Picture this: you’re in a grocery store aisle, and suddenly you see a girl walk in barefoot, wearing nothing but a one-piece swimsuit. Suddenly most people notice her, wondering why she’s only wearing a swimsuit in the grocery store.
Now picture this: you’re at a swimming pool, and a girl enters the swimming pool wearing a one-piece swimsuit. Most people think nothing of it.
Why is it that though the girl is wearing the same piece of clothing in both situations, the majority of people in the settings think that it’s immodest in one situation, but modest in another? Let’s start unraveling the answer by taking a look at how standards of modesty have changed since Bible times.
Modesty in Bible Times
The Bible only talks about modesty a handful of times. With that in mind, it’s often hard to come up with a set of “standards” for what is and isn’t modest. Additionally, the standards for modesty in Bible culture were much different from our own culture. Just as an example, think of what was considered immodest in Bible times. Was it a bikini? Nakedness? No; nakedness was considered shameful in Bible times. What was actually immodest back then was: wearing nice clothing (you’d think that would be MORE modest, right?), jewelry, and elaborate hair-styles. Why was this?

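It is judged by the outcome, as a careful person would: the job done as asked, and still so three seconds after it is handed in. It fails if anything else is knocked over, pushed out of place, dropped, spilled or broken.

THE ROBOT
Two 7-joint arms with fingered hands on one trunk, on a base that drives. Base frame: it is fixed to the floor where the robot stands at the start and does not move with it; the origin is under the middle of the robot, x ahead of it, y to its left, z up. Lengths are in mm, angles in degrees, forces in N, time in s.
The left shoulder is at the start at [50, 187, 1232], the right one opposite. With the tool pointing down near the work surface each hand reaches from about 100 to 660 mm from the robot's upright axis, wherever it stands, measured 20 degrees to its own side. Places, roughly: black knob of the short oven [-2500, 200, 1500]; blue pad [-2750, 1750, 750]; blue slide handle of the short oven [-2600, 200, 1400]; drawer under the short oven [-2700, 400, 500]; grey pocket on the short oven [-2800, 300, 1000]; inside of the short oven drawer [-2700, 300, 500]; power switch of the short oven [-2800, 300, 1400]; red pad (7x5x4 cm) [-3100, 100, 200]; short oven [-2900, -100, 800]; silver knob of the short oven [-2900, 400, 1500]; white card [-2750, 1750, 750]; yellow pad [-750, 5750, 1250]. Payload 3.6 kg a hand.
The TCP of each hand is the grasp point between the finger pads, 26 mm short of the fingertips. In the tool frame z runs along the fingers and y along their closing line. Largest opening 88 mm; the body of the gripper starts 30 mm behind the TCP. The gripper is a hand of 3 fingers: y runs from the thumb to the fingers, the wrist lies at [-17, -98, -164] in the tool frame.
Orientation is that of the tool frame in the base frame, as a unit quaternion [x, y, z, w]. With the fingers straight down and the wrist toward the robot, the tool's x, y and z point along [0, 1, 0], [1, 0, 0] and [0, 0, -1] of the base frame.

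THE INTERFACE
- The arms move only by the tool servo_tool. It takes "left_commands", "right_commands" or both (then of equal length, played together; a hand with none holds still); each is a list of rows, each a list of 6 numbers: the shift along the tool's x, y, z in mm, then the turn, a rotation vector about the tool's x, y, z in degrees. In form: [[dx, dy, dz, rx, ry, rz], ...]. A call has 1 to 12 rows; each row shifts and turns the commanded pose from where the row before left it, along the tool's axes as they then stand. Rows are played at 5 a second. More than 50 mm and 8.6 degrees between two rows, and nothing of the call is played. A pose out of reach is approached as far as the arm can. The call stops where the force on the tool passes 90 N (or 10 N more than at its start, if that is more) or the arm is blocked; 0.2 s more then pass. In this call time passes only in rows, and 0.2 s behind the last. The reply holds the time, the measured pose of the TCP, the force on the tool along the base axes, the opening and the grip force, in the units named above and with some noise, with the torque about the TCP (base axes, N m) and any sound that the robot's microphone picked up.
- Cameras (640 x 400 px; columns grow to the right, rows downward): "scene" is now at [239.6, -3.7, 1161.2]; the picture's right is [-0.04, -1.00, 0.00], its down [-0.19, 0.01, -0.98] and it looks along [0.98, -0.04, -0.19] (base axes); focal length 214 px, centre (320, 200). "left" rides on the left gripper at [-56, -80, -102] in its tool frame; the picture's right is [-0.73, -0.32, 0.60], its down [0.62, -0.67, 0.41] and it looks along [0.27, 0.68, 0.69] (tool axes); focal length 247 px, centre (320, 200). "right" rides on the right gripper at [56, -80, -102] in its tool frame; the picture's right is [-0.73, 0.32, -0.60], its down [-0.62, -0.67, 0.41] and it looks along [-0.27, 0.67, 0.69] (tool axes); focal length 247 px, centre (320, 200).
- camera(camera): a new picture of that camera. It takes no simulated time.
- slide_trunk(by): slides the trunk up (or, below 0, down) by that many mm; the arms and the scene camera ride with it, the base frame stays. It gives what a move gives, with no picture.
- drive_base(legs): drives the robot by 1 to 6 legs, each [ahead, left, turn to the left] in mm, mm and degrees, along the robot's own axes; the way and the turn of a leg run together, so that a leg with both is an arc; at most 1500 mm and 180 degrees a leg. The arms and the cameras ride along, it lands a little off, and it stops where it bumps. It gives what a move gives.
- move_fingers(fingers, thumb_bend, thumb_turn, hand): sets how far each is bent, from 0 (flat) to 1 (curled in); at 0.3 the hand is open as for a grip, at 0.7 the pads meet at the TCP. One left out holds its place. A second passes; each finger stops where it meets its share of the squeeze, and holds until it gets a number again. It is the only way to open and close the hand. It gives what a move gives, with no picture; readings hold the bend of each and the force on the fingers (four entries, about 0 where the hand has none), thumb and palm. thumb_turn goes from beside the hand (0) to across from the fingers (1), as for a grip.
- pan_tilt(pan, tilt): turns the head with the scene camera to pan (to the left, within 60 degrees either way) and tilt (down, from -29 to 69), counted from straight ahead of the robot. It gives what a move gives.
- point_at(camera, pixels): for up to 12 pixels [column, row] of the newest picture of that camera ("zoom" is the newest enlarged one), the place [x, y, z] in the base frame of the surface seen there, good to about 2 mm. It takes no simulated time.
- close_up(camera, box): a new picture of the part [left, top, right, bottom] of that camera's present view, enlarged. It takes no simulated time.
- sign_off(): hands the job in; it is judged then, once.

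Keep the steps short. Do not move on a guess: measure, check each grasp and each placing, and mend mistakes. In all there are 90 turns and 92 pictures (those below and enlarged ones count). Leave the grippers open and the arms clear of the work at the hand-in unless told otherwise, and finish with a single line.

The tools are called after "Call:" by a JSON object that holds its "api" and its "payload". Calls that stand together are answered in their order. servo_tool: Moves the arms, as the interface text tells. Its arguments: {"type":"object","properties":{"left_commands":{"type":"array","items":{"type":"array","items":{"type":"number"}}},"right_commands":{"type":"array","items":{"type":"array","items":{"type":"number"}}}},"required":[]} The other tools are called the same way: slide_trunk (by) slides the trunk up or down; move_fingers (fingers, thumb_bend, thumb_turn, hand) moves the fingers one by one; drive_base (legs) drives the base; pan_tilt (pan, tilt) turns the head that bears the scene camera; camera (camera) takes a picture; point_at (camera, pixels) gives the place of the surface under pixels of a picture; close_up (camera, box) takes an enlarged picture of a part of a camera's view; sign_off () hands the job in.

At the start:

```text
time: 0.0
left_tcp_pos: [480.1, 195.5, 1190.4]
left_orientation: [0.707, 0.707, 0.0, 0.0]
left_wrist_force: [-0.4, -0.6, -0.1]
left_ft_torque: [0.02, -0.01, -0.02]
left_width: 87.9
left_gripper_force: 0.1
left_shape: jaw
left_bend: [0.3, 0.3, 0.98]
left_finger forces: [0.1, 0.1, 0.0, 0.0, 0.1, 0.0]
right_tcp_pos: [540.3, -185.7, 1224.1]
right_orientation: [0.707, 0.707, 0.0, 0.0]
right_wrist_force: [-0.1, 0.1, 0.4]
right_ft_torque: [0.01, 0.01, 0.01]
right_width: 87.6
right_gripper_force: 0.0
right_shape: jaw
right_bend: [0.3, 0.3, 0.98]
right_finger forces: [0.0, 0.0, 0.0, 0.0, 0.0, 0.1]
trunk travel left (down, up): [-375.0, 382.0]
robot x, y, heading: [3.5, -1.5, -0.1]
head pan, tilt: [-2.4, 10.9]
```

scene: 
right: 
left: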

The Goal of Immodesty is and Always Has Been Self-Centered Attention-Seeking
In Bible times, wearing elaborate jewelry and hairdos was the mark of someone who was soliciting or looking for attention. Prostitutes wore a lot of jewelry and clothing that stood out so they’d be sure to get attention from prospects, which told every passerby instantly what they were selling. In today’s culture, what’s considered to be immodest is also what’s worn to grab attention or stand out. (That said, don’t think that I’m saying we shouldn’t wear beautiful clothing; fashion is an art that can be used to glorify God, and there is nothing at all wrong with using our clothing for that purpose.) Though baring more skin is now most often used to snatch the attention of onlookers, that wasn’t the case long ago, and still isn’t the case in every culture. In fact, even wearing a floor-length jean skirt with a turtle-neck can be immodest if it’s worn to selfishly attract attention.
Modesty is Subjective
What is modest for one person is not necessarily modest for another. All of us at A Lovely Calling have varying standards for what is or isn’t modest for each of us. Just as different cultures have different standards and expectations for what is or isn’t attention-seeking, different communities of people have different standards for modesty. When that girl walked into the grocery store wearing only a swimsuit, she stood out and drew a lot of unneeded attention, yet when she wore the same swimsuit to the pool, the reaction was completely different. In one situation, her attire was considered inappropriate, yet in another, it wasn’t considered immodest at all. Again, in one area of the world there’s a tribe that considers it modest for women to go shirtless, yet in that same culture it’s thought IMMODEST if a woman shows her legs! Modesty is exceptionally subjective.
An Attitude of Modesty
Regardless of your standards for modesty, an underlying attitude is present: a selfless, respectful, and kind attitude that isn’t concerned about turning the heads in the room or being the center of attention. If you’re wearing clothes that are “modest,” but you are simultaneously seeking selfish attention, that’s not modest at all. On the other hand, I have a friend who wears some outfits that I could never feel comfortable wearing, yet those outfits never seem immodest when she wears them. She isn’t trying to be the center of attention; she’s selfless and sweet to everyone; she is modest.
Modesty is not measured by how many square inches are in the surface area of your clothing; modesty is an overflow of a beautiful heart.
“Do not let your adorning be external — the braiding of hair and the putting on of gold jewelry, or the clothing you wear — but let your adorning be the hidden person of the heart with the imperishable beauty of a gentle and quiet spirit, which in God’s sight is very precious.”